*Source*:
Habent sua fata libelli –
Bücher haben ihr Schicksal


Ein Text von
Leonhard von Kalckreuth (geb. 26.8.1930 – gestorben 14.7.2017), den dieser vermutlich Mitte der 1990er Jahre geschrieben hat. Leonhard v. Kalckreuth war von 2000-2017 1. Vorsitzender des Hkr Meseritz. Der Text wurde 2022 durch Heimatfreund Wojtek Derwich an die Redaktion übermittelt.

Gut und Schloß (eher ein Schlößchen) Samst im Kreis Meseritz waren 1878 durch meinen Ururgroßvater Leonhard v. Kalckreuth seinem Vetter Karl Ernst v.Kalckreuth abgekauft worden. Leonhard v. Kalckreuth gehörten ab dann die Güter Kurzig, Weißensee, Obergörzig und Samst. Kurzig und Weißensee gingen in den 1930er Jahren aus der Familie und das Samster Schlösschen war ab 1928 unbewohnt. Mein Vater verkaufte es 1943 an den Meseritzer Fabrikanten Kauert. Vor der Übernahme durch Herrn Kauert wurde alles dort noch verbliebene Inventar, so auch eine sehr umfangreiche Büchersammlung, die Ernst Ehrenfried vK (1797-1858), der Erbauer des Samster Schlößchens, angelegt hatte, in das von meiner Großmutter bewohnte Schloß Obergörzig verbracht. Wie alles andere Inventar mußte auch die Büchersammlung zurückgelassen werden, als meine Großmutter Obergörzig mit einem der letzten Züge nach Reppen am 26.1.1945 verließ. Als die Rote Armee Obergörzig besetzte, muß die Büchersammlung das Interesse eines literarisch beflissenen Sowjetoffiziers gefunden haben und er nahm zumindest Teile davon mit auf seinen weiteren Weg nach Berlin.

Nach Kriegsende gehörte er zur Sowjetischen Militäradministration Deutschlands (SMAD) und bezog wie alle anderen dort Tätigen ein Haus im „Sowjet-Ghetto“ Berlin-Karlshorst, das fortan für Deutsche gesperrt war. Zugang hatten nur deutsche Handwerker, die sich um elektrische und sanitäre Installationen usw. zu kümmern hatten. Ein solcher, in Berlin-Treptow wohnender Handwerker entdeckte nun in einem der von ihm betreuten Häuser Bücher, die der Bewohner offensichtlich aus deutschen Häusern gestohlen hatte.

Wohl in der Vorstellung, Dritten gestohlene Bücher nun seinerseits dem Dieb entwenden zu dürfen, entfernte er nach und nach eine ganze Anzahl dieser Bücher aus dem Haus des Sowjetoffiziers, bewahrte sie bei sich zu Hause auf und vererbte sie nach seinem Tod an seine Tochter, allerdings mit der Maßgabe, sie solle versuchen, sie dem ursprünglichen Eigentümer bzw. dessen Erben zurückzugeben, sollte die deutsche Teilung je überwunden werden.

*Information supplied*:
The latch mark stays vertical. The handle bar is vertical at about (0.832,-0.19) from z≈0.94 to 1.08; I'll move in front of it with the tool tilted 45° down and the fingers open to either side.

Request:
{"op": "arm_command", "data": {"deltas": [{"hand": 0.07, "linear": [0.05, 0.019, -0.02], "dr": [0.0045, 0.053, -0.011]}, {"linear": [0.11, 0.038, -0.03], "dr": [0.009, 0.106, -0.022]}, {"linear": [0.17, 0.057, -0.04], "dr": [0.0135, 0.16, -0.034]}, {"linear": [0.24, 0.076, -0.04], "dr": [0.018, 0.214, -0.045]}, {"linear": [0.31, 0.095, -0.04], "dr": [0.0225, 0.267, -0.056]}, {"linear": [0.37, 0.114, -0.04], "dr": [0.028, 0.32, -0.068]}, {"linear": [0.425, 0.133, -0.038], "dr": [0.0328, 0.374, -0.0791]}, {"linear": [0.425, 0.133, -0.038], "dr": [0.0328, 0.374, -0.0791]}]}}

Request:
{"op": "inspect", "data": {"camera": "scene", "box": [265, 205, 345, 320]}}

*Short exercise 1*: In the source, find "Habent sua fata" and reproduce everything up to and including "die Redaktion übermittelt.".
*Short exercise 2*: Extend the source, starting right after its last sentence.

*Reply 1*:
Habent sua fata libelli –
Bücher haben ihr Schicksal


Ein Text von
Leonhard von Kalckreuth (geb. 26.8.1930 – gestorben 14.7.2017), den dieser vermutlich Mitte der 1990er Jahre geschrieben hat. Leonhard v. Kalckreuth war von 2000-2017 1. Vorsitzender des Hkr Meseritz. Der Text wurde 2022 durch Heimatfreund Wojtek Derwich an die Redaktion übermittelt.

*Reply 2*:
Es handelt sich um 14 Bände aus Wieland’s (verlegt 1824-26 bei Göschen, Leipzig) und 15 Bände aus Herder’s (1827-30 bei Cotta, Stuttgart und Tübingen verlegt) Werken über Schöne Literatur, Kunst, Philosophie, Geschichte, Religion, Theologie, Poesie, Politik usw.
Auf der Innenseite tragen alle Bücher das Signet „Bücher-Sammlung des Ernst von Kalckreuth auf Samst Nro…..“.

Bald nach der Wende versuchte die Tochter des Mannes aus Treptow über einen Kontakt mit Kusine Christine – Kozmin in Westberlin zu ermitteln, wer einen berechtigten Anspruch auf die Bücher haben könnte; und 1992 war es soweit: meine Nichte Aglaja, seinerzeit Studentin in Berlin, konnte den Schatz übernehmen, zu meinem Erstaunen, ohne daß etwas dafür verlangt wurde.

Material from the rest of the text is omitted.